Moonville Mae – Working from Home

Anne Peden, Phd.
Greenville County Historic Preservation Commission
Fork Shoals
Historical Society

Historian Jim Scott and I have been working for nearly a year and a half on learning about the road we both have grown up traveling, US Highway 25. Our research has lead us to go stomping, as Jim calls it, along the road looking for old dirt road cuts now in the woods along the current paved road and looking for abandoned concrete with the expansion joints growing up in weeds, trees, and grasses. Many folks have ridden with us and many have met us along the way. Many have stopped to see what we were doing and have been pulled into the excitement. Oh, the stories we have learned from strangers and the fun we have had. From this work we are excited to share that a book is forth coming. It is to be published by the History Press of Charleston. Don’t know any dates as to when it will roll off the presses yet, but probably the first half of 2021. Here is a bit of info that will hopefully lead you to want more. Proceeds will go to the Fork Shoals Historical Society to aid in the restoration of the 1812 McCullough House on our road, the Augusta Road, near Princeton.

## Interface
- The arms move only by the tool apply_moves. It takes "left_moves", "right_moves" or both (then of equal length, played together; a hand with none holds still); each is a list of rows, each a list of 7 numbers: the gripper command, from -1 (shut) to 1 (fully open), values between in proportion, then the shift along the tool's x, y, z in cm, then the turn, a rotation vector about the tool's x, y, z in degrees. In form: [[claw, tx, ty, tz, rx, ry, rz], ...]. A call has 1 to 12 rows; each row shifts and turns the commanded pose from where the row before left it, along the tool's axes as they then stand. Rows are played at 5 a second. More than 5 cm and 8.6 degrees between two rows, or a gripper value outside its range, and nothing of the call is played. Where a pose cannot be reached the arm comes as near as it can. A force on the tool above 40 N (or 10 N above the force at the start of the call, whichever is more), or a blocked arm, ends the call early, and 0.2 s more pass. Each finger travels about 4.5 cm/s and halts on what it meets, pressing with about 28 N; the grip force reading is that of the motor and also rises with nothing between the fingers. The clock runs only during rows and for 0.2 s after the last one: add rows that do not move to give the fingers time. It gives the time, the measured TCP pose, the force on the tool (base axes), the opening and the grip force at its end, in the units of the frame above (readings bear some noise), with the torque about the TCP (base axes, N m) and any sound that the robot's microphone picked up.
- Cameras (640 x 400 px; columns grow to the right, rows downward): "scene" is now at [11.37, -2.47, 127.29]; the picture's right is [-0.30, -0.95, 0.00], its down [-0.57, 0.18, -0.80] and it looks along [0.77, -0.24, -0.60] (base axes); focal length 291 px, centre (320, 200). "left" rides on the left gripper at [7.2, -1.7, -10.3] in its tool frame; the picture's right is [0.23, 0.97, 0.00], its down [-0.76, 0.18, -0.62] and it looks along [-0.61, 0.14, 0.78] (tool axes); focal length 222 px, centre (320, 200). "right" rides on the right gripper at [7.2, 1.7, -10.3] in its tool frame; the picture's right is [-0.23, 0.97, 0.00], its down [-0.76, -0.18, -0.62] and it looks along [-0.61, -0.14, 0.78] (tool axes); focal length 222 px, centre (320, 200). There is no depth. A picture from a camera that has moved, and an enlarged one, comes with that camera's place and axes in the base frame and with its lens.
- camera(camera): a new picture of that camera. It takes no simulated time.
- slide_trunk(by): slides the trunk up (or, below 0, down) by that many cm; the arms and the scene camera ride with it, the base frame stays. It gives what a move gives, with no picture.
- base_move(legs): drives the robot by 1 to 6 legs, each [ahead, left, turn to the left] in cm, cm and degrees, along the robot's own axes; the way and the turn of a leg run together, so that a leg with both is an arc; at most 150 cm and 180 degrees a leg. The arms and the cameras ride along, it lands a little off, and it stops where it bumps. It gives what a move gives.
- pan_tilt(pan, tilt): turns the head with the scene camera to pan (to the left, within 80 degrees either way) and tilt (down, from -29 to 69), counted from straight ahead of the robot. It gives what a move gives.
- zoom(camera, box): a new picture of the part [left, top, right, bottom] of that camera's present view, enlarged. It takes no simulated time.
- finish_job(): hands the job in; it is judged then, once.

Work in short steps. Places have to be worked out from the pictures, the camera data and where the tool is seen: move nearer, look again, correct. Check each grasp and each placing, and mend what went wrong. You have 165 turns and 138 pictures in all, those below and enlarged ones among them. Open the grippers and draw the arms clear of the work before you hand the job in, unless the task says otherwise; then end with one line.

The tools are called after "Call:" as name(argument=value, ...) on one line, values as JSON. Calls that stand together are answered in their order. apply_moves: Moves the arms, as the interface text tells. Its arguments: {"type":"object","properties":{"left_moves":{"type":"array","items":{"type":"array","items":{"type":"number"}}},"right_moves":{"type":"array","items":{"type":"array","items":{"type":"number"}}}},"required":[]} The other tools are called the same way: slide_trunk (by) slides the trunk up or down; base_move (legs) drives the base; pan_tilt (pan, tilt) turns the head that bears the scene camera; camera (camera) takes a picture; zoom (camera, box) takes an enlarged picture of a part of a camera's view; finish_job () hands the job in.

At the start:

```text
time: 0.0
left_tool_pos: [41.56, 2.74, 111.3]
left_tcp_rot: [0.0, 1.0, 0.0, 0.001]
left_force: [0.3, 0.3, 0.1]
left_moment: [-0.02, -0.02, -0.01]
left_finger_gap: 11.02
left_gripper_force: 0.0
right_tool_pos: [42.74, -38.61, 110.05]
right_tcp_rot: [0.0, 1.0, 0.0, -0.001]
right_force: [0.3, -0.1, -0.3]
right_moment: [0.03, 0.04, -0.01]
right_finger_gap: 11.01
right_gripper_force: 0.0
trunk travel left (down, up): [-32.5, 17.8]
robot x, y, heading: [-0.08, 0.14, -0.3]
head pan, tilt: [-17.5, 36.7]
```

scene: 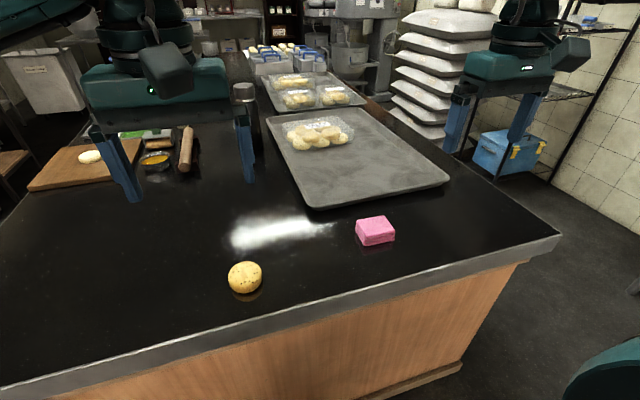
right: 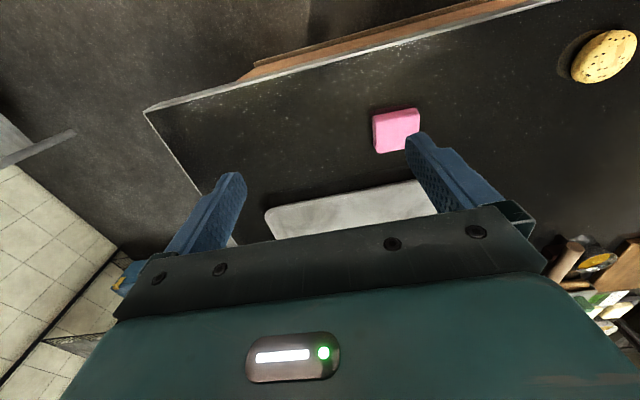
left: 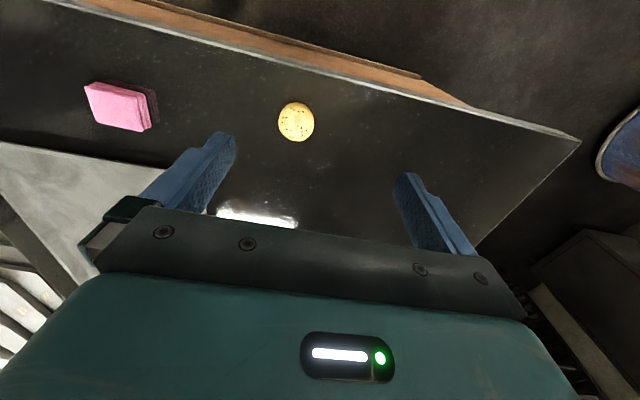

United States Highway 25, traverses the western part of both Carolina states along a north to south path approximately along the 82nd longitude line from north of Hot Springs, North Carolina, to the Savannah River at North Augusta, South Carolina.

This road was an ancient path used by animals and Natives to negotiate the Kentucky grasslands through Tennessee, the mountains of North Carolina and South Carolina to the navigable parts of the Savannah River at Augusta, Georgia, in order to reach the Atlantic Ocean between South Carolina and Savannah, Georgia. The old, dirt path became a trading path with the Cherokee, a wagon road in the 1800s, and a concrete paved road just after the turn of the twentieth century. As automobile numbers grew, weather resistant roads became more important and the road trip became popular in the 1910s. The Dixie Highway was designed to lure northerners from as far as Sault Ste. Marie, Michigan, on the Canadian border, through the sunny southland to the paradise of Miami, Florida.

Abandoned Concrete Section of US 25 and the Dixie Highway.

The Carolina portion of the Eastern Division was designated in 1918, and the Dixie Highway became an important byway for tourists through the Carolinas. The federal government set up the numbered interstate highway system in 1926 changing the name to US Highway 25. Actual paving of some sections of the new concrete road was not completed until 1931. The name Dixie Highway was relatively short lived, but the impact of the road and US 25 has lasted, and the centennial of the creation of US 25 is soon coming and the Dixie Highway’s centennial is ongoing through 2031, the date of the completion of paving in the Carolinas.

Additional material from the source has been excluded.